▶ **Required work**
Repeat each line of the material below exactly as it appears, minus any pictures. Put each line that is not blank into a JSON list as a string.

▶ **Dataset content**
* BEGIN *

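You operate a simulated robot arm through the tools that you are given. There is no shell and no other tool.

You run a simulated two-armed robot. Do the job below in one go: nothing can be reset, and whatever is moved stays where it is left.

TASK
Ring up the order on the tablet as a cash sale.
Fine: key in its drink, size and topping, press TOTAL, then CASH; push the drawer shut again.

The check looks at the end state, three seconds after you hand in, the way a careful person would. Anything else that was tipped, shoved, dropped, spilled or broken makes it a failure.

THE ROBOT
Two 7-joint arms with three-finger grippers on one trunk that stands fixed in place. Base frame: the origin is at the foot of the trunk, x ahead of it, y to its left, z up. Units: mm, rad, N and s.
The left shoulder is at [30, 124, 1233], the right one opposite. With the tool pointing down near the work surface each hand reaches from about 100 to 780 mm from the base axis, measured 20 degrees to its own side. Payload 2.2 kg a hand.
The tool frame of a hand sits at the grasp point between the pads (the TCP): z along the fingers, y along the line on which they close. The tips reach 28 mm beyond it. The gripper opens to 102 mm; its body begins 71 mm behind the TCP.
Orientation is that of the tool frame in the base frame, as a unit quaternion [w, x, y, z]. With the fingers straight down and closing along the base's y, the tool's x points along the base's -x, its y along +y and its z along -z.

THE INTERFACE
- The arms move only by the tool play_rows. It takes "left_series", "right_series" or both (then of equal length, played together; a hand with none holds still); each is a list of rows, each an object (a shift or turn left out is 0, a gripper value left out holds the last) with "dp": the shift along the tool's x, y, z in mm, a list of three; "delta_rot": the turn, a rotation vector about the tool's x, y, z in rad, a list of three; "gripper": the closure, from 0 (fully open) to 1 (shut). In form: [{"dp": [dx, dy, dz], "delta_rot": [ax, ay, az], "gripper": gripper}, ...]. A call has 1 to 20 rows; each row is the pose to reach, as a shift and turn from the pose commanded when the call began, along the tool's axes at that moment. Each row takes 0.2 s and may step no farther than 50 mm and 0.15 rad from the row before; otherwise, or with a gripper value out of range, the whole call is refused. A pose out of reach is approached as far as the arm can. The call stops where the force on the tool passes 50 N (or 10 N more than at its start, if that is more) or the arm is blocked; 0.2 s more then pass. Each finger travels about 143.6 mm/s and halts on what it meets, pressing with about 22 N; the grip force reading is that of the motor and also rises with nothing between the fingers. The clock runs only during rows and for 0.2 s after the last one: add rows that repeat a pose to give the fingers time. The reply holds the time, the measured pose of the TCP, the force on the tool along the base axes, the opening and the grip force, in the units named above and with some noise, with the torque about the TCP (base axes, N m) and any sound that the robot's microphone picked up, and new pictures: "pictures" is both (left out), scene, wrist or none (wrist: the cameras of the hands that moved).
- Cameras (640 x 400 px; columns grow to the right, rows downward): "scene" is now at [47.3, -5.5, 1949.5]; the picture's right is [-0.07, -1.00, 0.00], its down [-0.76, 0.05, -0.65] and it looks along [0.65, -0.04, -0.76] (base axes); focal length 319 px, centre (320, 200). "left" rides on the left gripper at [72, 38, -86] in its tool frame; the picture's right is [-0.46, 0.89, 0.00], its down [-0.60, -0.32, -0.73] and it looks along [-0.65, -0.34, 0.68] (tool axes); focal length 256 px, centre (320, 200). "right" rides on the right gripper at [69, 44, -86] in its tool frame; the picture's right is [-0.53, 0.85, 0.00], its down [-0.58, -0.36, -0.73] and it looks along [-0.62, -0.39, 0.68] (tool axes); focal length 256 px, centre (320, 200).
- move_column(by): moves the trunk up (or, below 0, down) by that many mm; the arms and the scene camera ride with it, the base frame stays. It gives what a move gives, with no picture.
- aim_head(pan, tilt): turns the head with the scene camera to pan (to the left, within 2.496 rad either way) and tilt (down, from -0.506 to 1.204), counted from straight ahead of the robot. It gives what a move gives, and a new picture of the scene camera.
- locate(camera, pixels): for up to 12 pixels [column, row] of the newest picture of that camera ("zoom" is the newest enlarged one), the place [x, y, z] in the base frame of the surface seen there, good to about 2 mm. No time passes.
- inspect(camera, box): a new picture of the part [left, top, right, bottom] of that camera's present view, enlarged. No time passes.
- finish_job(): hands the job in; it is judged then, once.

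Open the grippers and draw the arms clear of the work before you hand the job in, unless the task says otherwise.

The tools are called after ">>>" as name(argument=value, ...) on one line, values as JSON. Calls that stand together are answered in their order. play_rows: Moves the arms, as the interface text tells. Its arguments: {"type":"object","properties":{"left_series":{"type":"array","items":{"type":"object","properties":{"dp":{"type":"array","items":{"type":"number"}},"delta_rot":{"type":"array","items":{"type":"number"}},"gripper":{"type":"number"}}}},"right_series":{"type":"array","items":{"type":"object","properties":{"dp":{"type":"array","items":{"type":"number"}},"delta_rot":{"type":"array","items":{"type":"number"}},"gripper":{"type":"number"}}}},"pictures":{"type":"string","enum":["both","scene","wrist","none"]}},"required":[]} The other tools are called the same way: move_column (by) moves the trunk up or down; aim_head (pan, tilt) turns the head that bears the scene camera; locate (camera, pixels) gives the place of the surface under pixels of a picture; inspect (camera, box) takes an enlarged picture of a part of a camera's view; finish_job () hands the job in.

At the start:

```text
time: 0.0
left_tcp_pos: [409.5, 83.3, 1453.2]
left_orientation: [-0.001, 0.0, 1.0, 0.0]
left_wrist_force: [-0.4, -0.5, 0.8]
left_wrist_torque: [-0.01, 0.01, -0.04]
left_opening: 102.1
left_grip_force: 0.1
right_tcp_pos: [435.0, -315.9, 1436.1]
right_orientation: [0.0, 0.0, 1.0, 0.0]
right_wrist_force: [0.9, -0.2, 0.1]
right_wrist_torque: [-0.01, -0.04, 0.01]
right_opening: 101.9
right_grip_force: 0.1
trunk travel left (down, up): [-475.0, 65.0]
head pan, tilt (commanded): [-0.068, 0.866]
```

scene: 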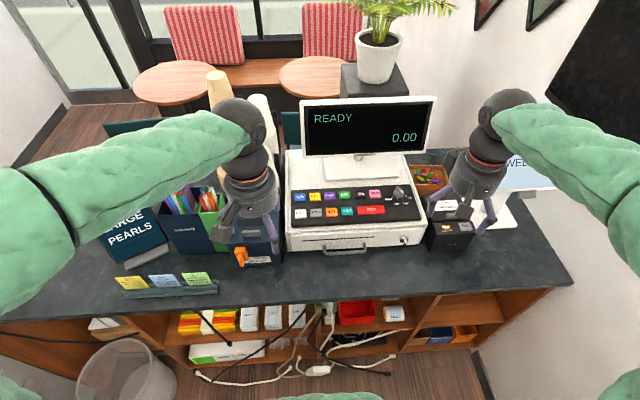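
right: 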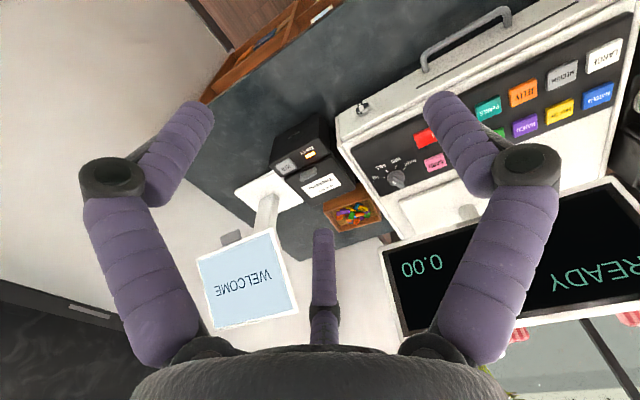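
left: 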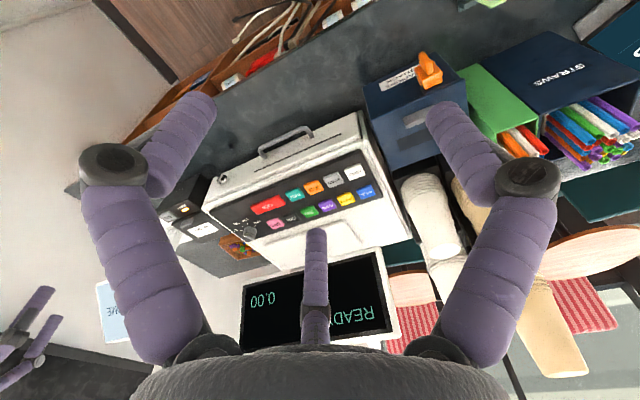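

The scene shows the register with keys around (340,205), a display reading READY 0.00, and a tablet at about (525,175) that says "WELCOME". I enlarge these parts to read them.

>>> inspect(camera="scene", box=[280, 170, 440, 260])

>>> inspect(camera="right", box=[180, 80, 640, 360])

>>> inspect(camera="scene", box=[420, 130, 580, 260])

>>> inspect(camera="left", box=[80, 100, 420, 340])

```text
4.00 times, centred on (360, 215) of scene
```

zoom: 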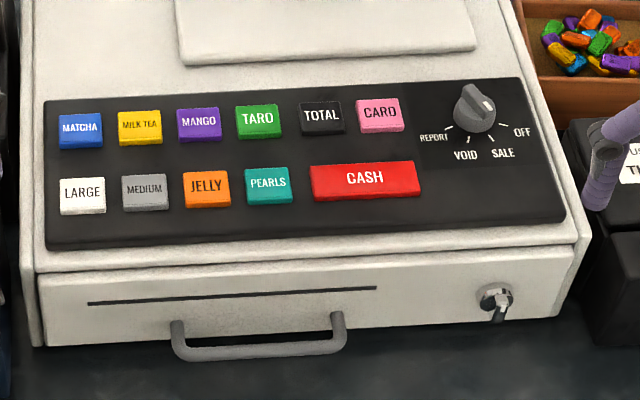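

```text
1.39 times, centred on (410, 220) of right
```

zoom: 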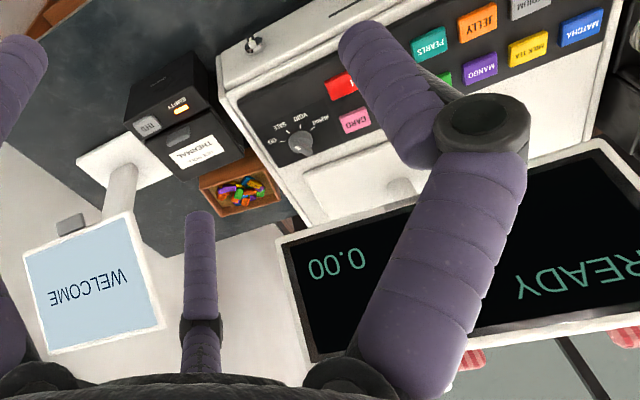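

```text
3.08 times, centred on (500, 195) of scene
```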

* END *

▶ **Result**
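[
  "You operate a simulated robot arm through the tools that you are given. There is no shell and no other tool.",
  "You run a simulated two-armed robot. Do the job below in one go: nothing can be reset, and whatever is moved stays where it is left.",
  "TASK",
  "Ring up the order on the tablet as a cash sale.",
  "Fine: key in its drink, size and topping, press TOTAL, then CASH; push the drawer shut again.",
  "The check looks at the end state, three seconds after you hand in, the way a careful person would. Anything else that was tipped, shoved, dropped, spilled or broken makes it a failure.",
  "THE ROBOT",
  "Two 7-joint arms with three-finger grippers on one trunk that stands fixed in place. Base frame: the origin is at the foot of the trunk, x ahead of it, y to its left, z up. Units: mm, rad, N and s.",
  "The left shoulder is at [30, 124, 1233], the right one opposite. With the tool pointing down near the work surface each hand reaches from about 100 to 780 mm from the base axis, measured 20 degrees to its own side. Payload 2.2 kg a hand.",
  "The tool frame of a hand sits at the grasp point between the pads (the TCP): z along the fingers, y along the line on which they close. The tips reach 28 mm beyond it. The gripper opens to 102 mm; its body begins 71 mm behind the TCP.",
  "Orientation is that of the tool frame in the base frame, as a unit quaternion [w, x, y, z]. With the fingers straight down and closing along the base's y, the tool's x points along the base's -x, its y along +y and its z along -z.",
  "THE INTERFACE",
  "- The arms move only by the tool play_rows. It takes \"left_series\", \"right_series\" or both (then of equal length, played together; a hand with none holds still); each is a list of rows, each an object (a shift or turn left out is 0, a gripper value left out holds the last) with \"dp\": the shift along the tool's x, y, z in mm, a list of three; \"delta_rot\": the turn, a rotation vector about the tool's x, y, z in rad, a list of three; \"gripper\": the closure, from 0 (fully open) to 1 (shut). In form: [{\"dp\": [dx, dy, dz], \"delta_rot\": [ax, ay, az], \"gripper\": gripper}, ...]. A call has 1 to 20 rows; each row is the pose to reach, as a shift and turn from the pose commanded when the call began, along the tool's axes at that moment. Each row takes 0.2 s and may step no farther than 50 mm and 0.15 rad from the row before; otherwise, or with a gripper value out of range, the whole call is refused. A pose out of reach is approached as far as the arm can. The call stops where the force on the tool passes 50 N (or 10 N more than at its start, if that is more) or the arm is blocked; 0.2 s more then pass. Each finger travels about 143.6 mm/s and halts on what it meets, pressing with about 22 N; the grip force reading is that of the motor and also rises with nothing between the fingers. The clock runs only during rows and for 0.2 s after the last one: add rows that repeat a pose to give the fingers time. The reply holds the time, the measured pose of the TCP, the force on the tool along the base axes, the opening and the grip force, in the units named above and with some noise, with the torque about the TCP (base axes, N m) and any sound that the robot's microphone picked up, and new pictures: \"pictures\" is both (left out), scene, wrist or none (wrist: the cameras of the hands that moved).",
  "- Cameras (640 x 400 px; columns grow to the right, rows downward): \"scene\" is now at [47.3, -5.5, 1949.5]; the picture's right is [-0.07, -1.00, 0.00], its down [-0.76, 0.05, -0.65] and it looks along [0.65, -0.04, -0.76] (base axes); focal length 319 px, centre (320, 200). \"left\" rides on the left gripper at [72, 38, -86] in its tool frame; the picture's right is [-0.46, 0.89, 0.00], its down [-0.60, -0.32, -0.73] and it looks along [-0.65, -0.34, 0.68] (tool axes); focal length 256 px, centre (320, 200). \"right\" rides on the right gripper at [69, 44, -86] in its tool frame; the picture's right is [-0.53, 0.85, 0.00], its down [-0.58, -0.36, -0.73] and it looks along [-0.62, -0.39, 0.68] (tool axes); focal length 256 px, centre (320, 200).",
  "- move_column(by): moves the trunk up (or, below 0, down) by that many mm; the arms and the scene camera ride with it, the base frame stays. It gives what a move gives, with no picture.",
  "- aim_head(pan, tilt): turns the head with the scene camera to pan (to the left, within 2.496 rad either way) and tilt (down, from -0.506 to 1.204), counted from straight ahead of the robot. It gives what a move gives, and a new picture of the scene camera.",
  "- locate(camera, pixels): for up to 12 pixels [column, row] of the newest picture of that camera (\"zoom\" is the newest enlarged one), the place [x, y, z] in the base frame of the surface seen there, good to about 2 mm. No time passes.",
  "- inspect(camera, box): a new picture of the part [left, top, right, bottom] of that camera's present view, enlarged. No time passes.",
  "- finish_job(): hands the job in; it is judged then, once.",
  "Open the grippers and draw the arms clear of the work before you hand the job in, unless the task says otherwise.",
  "The tools are called after \">>>\" as name(argument=value, ...) on one line, values as JSON. Calls that stand together are answered in their order. play_rows: Moves the arms, as the interface text tells. Its arguments: {\"type\":\"object\",\"properties\":{\"left_series\":{\"type\":\"array\",\"items\":{\"type\":\"object\",\"properties\":{\"dp\":{\"type\":\"array\",\"items\":{\"type\":\"number\"}},\"delta_rot\":{\"type\":\"array\",\"items\":{\"type\":\"number\"}},\"gripper\":{\"type\":\"number\"}}}},\"right_series\":{\"type\":\"array\",\"items\":{\"type\":\"object\",\"properties\":{\"dp\":{\"type\":\"array\",\"items\":{\"type\":\"number\"}},\"delta_rot\":{\"type\":\"array\",\"items\":{\"type\":\"number\"}},\"gripper\":{\"type\":\"number\"}}}},\"pictures\":{\"type\":\"string\",\"enum\":[\"both\",\"scene\",\"wrist\",\"none\"]}},\"required\":[]} The other tools are called the same way: move_column (by) moves the trunk up or down; aim_head (pan, tilt) turns the head that bears the scene camera; locate (camera, pixels) gives the place of the surface under pixels of a picture; inspect (camera, box) takes an enlarged picture of a part of a camera's view; finish_job () hands the job in.",
  "At the start:",
  "```text",
  "time: 0.0",
  "left_tcp_pos: [409.5, 83.3, 1453.2]",
  "left_orientation: [-0.001, 0.0, 1.0, 0.0]",
  "left_wrist_force: [-0.4, -0.5, 0.8]",
  "left_wrist_torque: [-0.01, 0.01, -0.04]",
  "left_opening: 102.1",
  "left_grip_force: 0.1",
  "right_tcp_pos: [435.0, -315.9, 1436.1]",
  "right_orientation: [0.0, 0.0, 1.0, 0.0]",
  "right_wrist_force: [0.9, -0.2, 0.1]",
  "right_wrist_torque: [-0.01, -0.04, 0.01]",
  "right_opening: 101.9",
  "right_grip_force: 0.1",
  "trunk travel left (down, up): [-475.0, 65.0]",
  "head pan, tilt (commanded): [-0.068, 0.866]",
  "```",
  "scene: ",
  "right: ",
  "left: ",
  "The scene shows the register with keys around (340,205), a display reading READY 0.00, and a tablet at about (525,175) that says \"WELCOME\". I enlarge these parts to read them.",
  ">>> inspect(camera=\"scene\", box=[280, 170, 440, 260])",
  ">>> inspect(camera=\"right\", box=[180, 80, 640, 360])",
  ">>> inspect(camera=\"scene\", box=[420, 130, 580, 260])",
  ">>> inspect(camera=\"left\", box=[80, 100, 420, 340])",
  "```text",
  "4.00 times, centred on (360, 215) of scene",
  "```",
  "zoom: ",
  "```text",
  "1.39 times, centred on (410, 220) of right",
  "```",
  "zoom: ",
  "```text",
  "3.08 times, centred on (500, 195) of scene",
  "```"
]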